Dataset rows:
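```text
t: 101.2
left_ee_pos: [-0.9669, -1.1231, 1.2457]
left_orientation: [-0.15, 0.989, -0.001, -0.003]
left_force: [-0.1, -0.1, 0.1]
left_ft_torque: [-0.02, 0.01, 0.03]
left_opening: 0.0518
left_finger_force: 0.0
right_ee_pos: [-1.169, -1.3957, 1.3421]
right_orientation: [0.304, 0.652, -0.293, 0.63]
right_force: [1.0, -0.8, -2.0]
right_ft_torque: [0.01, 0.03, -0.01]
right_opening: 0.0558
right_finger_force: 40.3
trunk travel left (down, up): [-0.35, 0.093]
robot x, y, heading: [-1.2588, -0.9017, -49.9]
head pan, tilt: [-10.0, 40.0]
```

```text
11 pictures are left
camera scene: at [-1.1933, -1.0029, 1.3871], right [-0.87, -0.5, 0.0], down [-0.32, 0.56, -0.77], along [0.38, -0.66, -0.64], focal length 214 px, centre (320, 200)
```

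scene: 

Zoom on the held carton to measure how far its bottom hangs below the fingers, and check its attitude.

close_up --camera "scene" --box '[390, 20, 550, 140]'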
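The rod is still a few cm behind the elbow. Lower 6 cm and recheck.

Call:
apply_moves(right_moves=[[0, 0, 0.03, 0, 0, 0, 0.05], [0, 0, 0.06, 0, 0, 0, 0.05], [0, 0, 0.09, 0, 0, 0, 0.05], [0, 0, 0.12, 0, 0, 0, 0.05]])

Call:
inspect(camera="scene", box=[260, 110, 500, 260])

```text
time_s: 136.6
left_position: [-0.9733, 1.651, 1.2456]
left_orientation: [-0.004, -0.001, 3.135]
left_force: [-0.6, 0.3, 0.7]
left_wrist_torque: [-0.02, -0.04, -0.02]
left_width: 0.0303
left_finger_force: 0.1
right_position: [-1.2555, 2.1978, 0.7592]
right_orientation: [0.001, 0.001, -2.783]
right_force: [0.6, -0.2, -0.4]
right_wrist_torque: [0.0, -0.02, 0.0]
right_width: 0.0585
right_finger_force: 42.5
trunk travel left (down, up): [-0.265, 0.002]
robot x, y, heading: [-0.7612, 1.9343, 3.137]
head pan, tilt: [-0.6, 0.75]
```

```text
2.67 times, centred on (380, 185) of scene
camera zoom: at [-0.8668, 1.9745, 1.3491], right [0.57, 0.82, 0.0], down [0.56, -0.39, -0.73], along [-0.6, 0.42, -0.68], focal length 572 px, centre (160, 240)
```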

Exercise requirements = Each line of the material above must be retyped precisely.

Exercise output =
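```text
t: 101.2
left_ee_pos: [-0.9669, -1.1231, 1.2457]
left_orientation: [-0.15, 0.989, -0.001, -0.003]
left_force: [-0.1, -0.1, 0.1]
left_ft_torque: [-0.02, 0.01, 0.03]
left_opening: 0.0518
left_finger_force: 0.0
right_ee_pos: [-1.169, -1.3957, 1.3421]
right_orientation: [0.304, 0.652, -0.293, 0.63]
right_force: [1.0, -0.8, -2.0]
right_ft_torque: [0.01, 0.03, -0.01]
right_opening: 0.0558
right_finger_force: 40.3
trunk travel left (down, up): [-0.35, 0.093]
robot x, y, heading: [-1.2588, -0.9017, -49.9]
head pan, tilt: [-10.0, 40.0]
```

```text
11 pictures are left
camera scene: at [-1.1933, -1.0029, 1.3871], right [-0.87, -0.5, 0.0], down [-0.32, 0.56, -0.77], along [0.38, -0.66, -0.64], focal length 214 px, centre (320, 200)
```

scene: 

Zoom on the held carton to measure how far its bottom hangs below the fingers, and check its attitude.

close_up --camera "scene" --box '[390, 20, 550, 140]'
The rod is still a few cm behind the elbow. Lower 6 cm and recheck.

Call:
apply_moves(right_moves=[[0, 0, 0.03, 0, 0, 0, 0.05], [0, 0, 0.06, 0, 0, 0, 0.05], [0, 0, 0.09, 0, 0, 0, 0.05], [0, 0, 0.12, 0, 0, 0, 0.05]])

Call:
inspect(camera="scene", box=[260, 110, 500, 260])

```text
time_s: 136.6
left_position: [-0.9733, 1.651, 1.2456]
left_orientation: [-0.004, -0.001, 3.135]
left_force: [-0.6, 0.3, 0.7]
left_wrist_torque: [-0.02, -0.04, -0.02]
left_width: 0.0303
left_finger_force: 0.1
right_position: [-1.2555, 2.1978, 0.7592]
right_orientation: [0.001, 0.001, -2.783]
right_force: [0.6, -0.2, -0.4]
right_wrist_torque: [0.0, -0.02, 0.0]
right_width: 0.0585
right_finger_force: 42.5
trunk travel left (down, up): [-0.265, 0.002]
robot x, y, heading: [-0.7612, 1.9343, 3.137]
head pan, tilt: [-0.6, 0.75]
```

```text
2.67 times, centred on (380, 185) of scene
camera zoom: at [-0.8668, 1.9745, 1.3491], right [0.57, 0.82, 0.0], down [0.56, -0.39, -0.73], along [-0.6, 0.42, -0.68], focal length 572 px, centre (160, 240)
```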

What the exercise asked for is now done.